====== EXTRACTED TEXT ======

While producers have traditionally done a good job of producing, they have often neglected marketing. In the past, farm loan programs and deficiency payments allowed producers to neglect or ignore the marketing side of their businesses. Now, with the possible elimination of farm programs and increased volatility in the markets, producers will have the right and the obligation to determine their own financial security. In this more uncertain and risky future, failing to plan may be the same as planning to fail.
Importance of a Written Plan
In any business you must have a set of goals and objectives. A marketing plan is a road map to work from. It helps identify where we are going and how we are going to get there. Each marketing year we encounter has some similarity to previous years, but we are still headed someplace we have never been before. We need that map to help us maintain perspective and stay on course.
The marketing plan needs to be written down. A plan not written down is only a dream we hope will come true. The plan must also be dynamic. As external market factors change, the marketing plan may need to be adjusted. Having a written plan provides discipline and is a good way to check your logic or the accuracy of your thought process after the year has ended. By putting the plan in writing, and sharing it with your spouse, partners, etc., you will have a reminder that you had committed to follow a specific plan of action (for example, selling a certain percent of the crop pre-harvest if prices reached (x) percent over your cost of production). Writing down both the original plan and the changes allows you to analyze your decisions and thought processes later. In this way, you can not only identify what you did correctly, but more importantly, you can determine where your analysis, strategies, or discipline have room for improvement. This is one of the most critical reasons for having a written plan. You can not fix a mistake until you know what it is, and without a written record, it may be difficult to identify what really went wrong.

====== MATERIAL PROVIDED ======

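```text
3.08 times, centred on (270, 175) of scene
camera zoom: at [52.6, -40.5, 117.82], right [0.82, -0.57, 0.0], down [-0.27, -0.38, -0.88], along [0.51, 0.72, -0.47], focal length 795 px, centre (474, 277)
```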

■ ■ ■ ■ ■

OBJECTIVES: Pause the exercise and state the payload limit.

======

OBJECTIVES:
1 – Provide the original wording of the extracted text from "Importance of a" as far as "stay on course.".
2 – Write what comes next in the extracted text.

THE ANSWERS:
1 –
Importance of a Written Plan
In any business you must have a set of goals and objectives. A marketing plan is a road map to work from. It helps identify where we are going and how we are going to get there. Each marketing year we encounter has some similarity to previous years, but we are still headed someplace we have never been before. We need that map to help us maintain perspective and stay on course.

2 –
Once you get the various parts of the plan put together, you can start conducting what if or sensitivity analysis. Since
you know the future is uncertain, you may want to examine different possible price and yield scenarios and see how your
strategies perform. You can also use the plan to help you determine what you need to do in the worst case scenario.
This is extremely important, because you can not afford to let one big mistake put you out of business.
Components of a Marketing Plan
Sensitivity analysis should be performed at this point to see how much a 5, 10, or 20 percent change in yields will affect break-even prices. Once you have an idea of the price objectives that will meet your costs and needs, you can compare the different crop alternatives to existing forward pricing opportunities and outlook projections to get an idea of which crop may be more profitable or less risky during the coming year. This, of course, needs to be evaluated along with agronomic and crop rotation considerations.
While you may not be able to make precise price forecasts into the future, you may be able to get some idea of the probability that the market will offer a price that will meet your objectives some time during your marketing horizon.
Knowing how markets typically act and ways they may change in the future can help in developing a marketing strategy. Most commodity prices are seasonal. Seldom will the highest price for a seasonally produced commodity occur when harvest is in process, but it does occasionally happen in short crop years. Some of the highest prices and best pricing opportunities commonly occur prior to harvest, such as at planting or pollination time.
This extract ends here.